This post by Reihan Salam scores a decent technical point, but I can’t help finding its broader context cheap and/or disingenuous. The two parts of the Reinhardt interview Salam references, and the problems they highlight with the excise tax and individual mandate, are reasonable – as far as my arm-chair blogger’s abilities are able to discern. But there have been plenty of other reputable economists who don’t share Reinhardt’s worries.
More importantly, these strike me as exactly the kind of problems that could have been solved if the Republicans had been willing to play ball. The technocratic crudeness of the excise tax and the (relative) weakness of the individual mandate both result because more sophisticated versions of the former, and more potent versions of the latter, would have been politically unpopular. Getting back to this old Kevin Drum post, bipartisanship is valuable because it increases the range of combination of votes lawmakers can put together to get to a majority. (While constituencies within each party are diverse, it’s also true that each party has access to constituencies the other doesn’t, unless the parties decide to work together.) More possible combinations of votes means more chances to route around various constituencies that might have a self-interested problem with aspects of a bill that are for the broader good. Bipartisanship makes it easier to preserve policies that are politically unpopular but wise in terms of substance.
This is relevant since Salam himself and other “reformist” conservative thinkers in the same crowd – Yuval Levin, Ross Douthat, etc. – were quite happy to indulge the Republicans in their petulant fit of total obstructionism. If it hadn’t been for that obstructionism, lawmakers might have been able to fix the very problems Salam holds up as evidence of a lack of honesty about cost estimates and policy consequences and what not. It really takes some serious chutzpah.

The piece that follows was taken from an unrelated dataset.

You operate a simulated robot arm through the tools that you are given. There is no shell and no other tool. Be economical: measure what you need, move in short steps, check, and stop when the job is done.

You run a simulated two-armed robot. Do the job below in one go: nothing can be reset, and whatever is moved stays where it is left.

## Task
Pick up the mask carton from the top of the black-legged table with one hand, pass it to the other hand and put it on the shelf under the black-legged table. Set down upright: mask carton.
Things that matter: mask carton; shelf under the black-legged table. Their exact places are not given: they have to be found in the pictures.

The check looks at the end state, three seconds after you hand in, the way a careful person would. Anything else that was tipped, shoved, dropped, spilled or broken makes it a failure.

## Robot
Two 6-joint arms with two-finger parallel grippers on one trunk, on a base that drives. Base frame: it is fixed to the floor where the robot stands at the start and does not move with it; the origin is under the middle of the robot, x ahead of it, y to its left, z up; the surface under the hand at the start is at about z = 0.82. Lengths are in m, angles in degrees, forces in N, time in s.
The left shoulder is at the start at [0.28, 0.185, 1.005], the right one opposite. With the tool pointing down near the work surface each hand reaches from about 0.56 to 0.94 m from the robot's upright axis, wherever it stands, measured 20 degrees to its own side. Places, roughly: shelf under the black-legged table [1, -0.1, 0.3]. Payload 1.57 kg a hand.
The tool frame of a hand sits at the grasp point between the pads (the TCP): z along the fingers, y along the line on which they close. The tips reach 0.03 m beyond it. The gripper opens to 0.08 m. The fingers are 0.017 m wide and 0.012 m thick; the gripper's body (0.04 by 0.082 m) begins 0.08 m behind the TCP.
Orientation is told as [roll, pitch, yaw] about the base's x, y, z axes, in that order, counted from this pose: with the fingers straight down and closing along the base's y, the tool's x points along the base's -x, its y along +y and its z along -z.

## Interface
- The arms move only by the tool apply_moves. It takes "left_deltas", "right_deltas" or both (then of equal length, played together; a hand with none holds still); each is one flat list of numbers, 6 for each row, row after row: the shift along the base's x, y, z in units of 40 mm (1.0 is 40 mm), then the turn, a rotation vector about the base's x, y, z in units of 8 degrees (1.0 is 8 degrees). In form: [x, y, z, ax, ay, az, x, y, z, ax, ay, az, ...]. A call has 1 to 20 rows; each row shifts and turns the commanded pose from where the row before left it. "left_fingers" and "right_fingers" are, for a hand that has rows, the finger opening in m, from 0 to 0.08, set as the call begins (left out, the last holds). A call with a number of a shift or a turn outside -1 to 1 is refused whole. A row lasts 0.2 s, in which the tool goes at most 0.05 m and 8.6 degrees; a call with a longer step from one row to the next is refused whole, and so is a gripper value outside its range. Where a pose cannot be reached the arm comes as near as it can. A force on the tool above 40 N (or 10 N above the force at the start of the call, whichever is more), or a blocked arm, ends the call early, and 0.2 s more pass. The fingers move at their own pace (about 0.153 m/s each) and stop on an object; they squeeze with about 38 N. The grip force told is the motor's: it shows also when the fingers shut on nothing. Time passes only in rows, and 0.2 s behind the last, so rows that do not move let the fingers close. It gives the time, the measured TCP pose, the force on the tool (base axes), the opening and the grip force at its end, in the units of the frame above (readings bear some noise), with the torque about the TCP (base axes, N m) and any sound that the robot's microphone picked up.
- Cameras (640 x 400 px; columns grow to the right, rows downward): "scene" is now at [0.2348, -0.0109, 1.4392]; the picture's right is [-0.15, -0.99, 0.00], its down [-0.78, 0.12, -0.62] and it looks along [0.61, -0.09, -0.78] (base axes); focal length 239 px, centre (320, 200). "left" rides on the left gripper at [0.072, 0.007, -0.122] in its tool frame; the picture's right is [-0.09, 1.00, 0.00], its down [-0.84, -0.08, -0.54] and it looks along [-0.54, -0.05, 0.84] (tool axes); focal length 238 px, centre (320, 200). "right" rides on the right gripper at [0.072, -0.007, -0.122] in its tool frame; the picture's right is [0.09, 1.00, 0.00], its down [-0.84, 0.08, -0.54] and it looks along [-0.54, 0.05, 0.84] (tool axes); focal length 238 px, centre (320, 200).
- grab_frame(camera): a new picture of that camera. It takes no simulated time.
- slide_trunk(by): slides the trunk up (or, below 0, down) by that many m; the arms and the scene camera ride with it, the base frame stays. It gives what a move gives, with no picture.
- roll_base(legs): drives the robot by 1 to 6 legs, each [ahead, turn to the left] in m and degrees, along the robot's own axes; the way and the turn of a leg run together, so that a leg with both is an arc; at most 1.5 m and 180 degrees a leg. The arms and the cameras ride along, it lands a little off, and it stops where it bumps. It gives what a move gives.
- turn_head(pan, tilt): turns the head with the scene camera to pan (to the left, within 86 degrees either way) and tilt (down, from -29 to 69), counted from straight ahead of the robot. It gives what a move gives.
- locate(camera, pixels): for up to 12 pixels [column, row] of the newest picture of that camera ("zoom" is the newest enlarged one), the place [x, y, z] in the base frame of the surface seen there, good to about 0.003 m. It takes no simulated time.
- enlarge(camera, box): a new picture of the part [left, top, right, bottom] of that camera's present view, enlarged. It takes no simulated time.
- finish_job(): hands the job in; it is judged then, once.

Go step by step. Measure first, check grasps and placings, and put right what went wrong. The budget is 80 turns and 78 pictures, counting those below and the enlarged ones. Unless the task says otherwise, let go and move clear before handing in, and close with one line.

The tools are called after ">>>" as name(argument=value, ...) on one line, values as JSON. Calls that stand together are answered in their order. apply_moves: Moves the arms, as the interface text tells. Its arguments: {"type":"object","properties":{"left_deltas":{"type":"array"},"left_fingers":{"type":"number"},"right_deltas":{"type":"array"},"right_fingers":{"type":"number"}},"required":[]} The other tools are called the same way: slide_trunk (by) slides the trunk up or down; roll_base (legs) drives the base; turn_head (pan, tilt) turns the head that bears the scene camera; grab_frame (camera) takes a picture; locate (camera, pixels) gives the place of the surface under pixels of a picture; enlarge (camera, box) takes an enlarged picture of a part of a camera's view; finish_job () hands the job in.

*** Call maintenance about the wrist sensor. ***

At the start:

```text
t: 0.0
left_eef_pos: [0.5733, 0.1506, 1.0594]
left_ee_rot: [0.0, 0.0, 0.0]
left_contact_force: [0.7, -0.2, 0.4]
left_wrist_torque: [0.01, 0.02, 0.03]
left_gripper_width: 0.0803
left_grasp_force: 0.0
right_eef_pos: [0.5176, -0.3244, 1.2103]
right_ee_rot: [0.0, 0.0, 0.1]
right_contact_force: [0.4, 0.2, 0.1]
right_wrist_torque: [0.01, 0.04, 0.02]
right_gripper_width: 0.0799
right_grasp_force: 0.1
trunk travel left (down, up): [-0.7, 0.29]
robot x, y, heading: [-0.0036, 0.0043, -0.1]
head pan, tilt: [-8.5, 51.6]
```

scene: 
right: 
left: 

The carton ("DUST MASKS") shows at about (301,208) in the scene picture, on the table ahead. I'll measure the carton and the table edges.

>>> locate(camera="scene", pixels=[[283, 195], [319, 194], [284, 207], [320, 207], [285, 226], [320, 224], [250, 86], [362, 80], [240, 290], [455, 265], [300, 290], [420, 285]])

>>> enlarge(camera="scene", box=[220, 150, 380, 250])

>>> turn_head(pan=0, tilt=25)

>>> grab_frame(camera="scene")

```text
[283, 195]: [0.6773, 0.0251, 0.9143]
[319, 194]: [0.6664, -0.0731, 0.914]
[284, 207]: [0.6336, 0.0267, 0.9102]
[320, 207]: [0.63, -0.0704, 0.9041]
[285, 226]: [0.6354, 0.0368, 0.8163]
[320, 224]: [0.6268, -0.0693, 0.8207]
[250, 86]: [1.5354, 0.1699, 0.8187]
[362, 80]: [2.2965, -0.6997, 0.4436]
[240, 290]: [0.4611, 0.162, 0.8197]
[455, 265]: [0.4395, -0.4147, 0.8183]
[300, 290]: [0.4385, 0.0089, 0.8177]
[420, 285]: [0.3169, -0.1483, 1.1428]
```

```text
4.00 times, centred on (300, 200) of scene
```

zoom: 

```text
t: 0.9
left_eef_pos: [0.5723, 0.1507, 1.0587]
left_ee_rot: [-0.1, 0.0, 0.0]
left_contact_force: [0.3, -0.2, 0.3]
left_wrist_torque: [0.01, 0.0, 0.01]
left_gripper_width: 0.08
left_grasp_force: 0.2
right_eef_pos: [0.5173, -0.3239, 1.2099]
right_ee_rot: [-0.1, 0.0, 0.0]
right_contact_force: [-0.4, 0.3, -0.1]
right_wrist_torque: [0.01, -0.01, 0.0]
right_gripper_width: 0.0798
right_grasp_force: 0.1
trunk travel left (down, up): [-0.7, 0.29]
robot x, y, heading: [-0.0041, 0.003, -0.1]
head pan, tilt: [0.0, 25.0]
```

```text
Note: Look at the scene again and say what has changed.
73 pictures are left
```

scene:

Salam would, no doubt, reply with the gist of his very next post:
Remember the enthusiasm with which congressional Democrats scrambled to make the Bush tax cuts work by backing sweeping spending cuts? It was a remarkable display of bipartisan comity, and clear evidence of the fact that one party is more virtuous and public-spirited than the other. Wait a second …
To be sure, one could argue that the Bush tax cuts were so profoundly unwise that there was no sense in “making them work.” Rather, the only responsible course of action was to defeat congressional Republicans, and to elect a Democratic president who would then … continue all of the Bush tax cuts for middle and working class families. I was going to say “repeal them,” but that, alas, was never really on the table.
But you see my point. Many conservatives see the health reform legislation as profoundly unwise. The real motivation, as Rich Lowry has explained, was the desire to expand insurance coverage, which is admirable. In pursuit of this goal, we’ve seen a bill tailored to game the CBO process just as complex financial instruments are tailored to pass muster with rating agencies.
The sideswipe about gaming the CBO is a bunch of malarkey, but the broader point that bipartisan cooperation has its limits – even when that cooperation might result in a more ideologically preferable bill than obstructionism would – is fair enough. And if the Democrats had been proposing a single-payer system or a British-style top-to-bottom national health system, I could totally buy the “this is so unwise as to render cooperation moot” argument coming from conservatives. But that isn’t what the Democrats proposed. They proposed a reform that closely resembles other proposals which, under more favorable political conditions, Republicans apparently found amenable enough to their principles and preferences to put forward themselves. Don’t ask me, ask David Frum.
So this particular structure of reforms went, in just a few years, from being good enough to offer as an alternative to ClintonCare to being so profoundly unwise as to make any cooperation unthinkable. I don’t know about anyone else, but I’m not buying it. Especially when the only significant difference between then and now is that this particular package is now being offered by the other party.
PS: As a specific example, Salam pats himself on the back for saying nice things about Obama’s plan in the ’08 campaign, specifically because it lacked an individual mandate. Problem is, the individual mandate was a creation of conservative think tanks and in years past has been roundly supported by Republicans. No one thought it was unconstitutional or un-American back then. Indeed, many conservatives defended the mandate, not as a practical concession, but as an expression of conservative principles:
One reason the individual mandate appealed to conservatives is because it called for individual responsibility to address what economists call the “free-rider effect.” That’s the fact that if a person is in an accident or comes down with a dread disease, that person is going to get medical care, and someone is going to pay for it.
“We called this responsible national health insurance,” says Pauly. “There was a kind of an ethical and moral support for the notion that people shouldn’t be allowed to free-ride on the charity of fellow citizens.”
Now, conservatism is hardly monolithic. It may be that Salam or Levin or Douthat opposed the individual mandate in spite of support from other conservative thinkers and politicians, and said so, well before such opposition became political convenient due to the dynamics of the ’08 campaign. But I doubt it.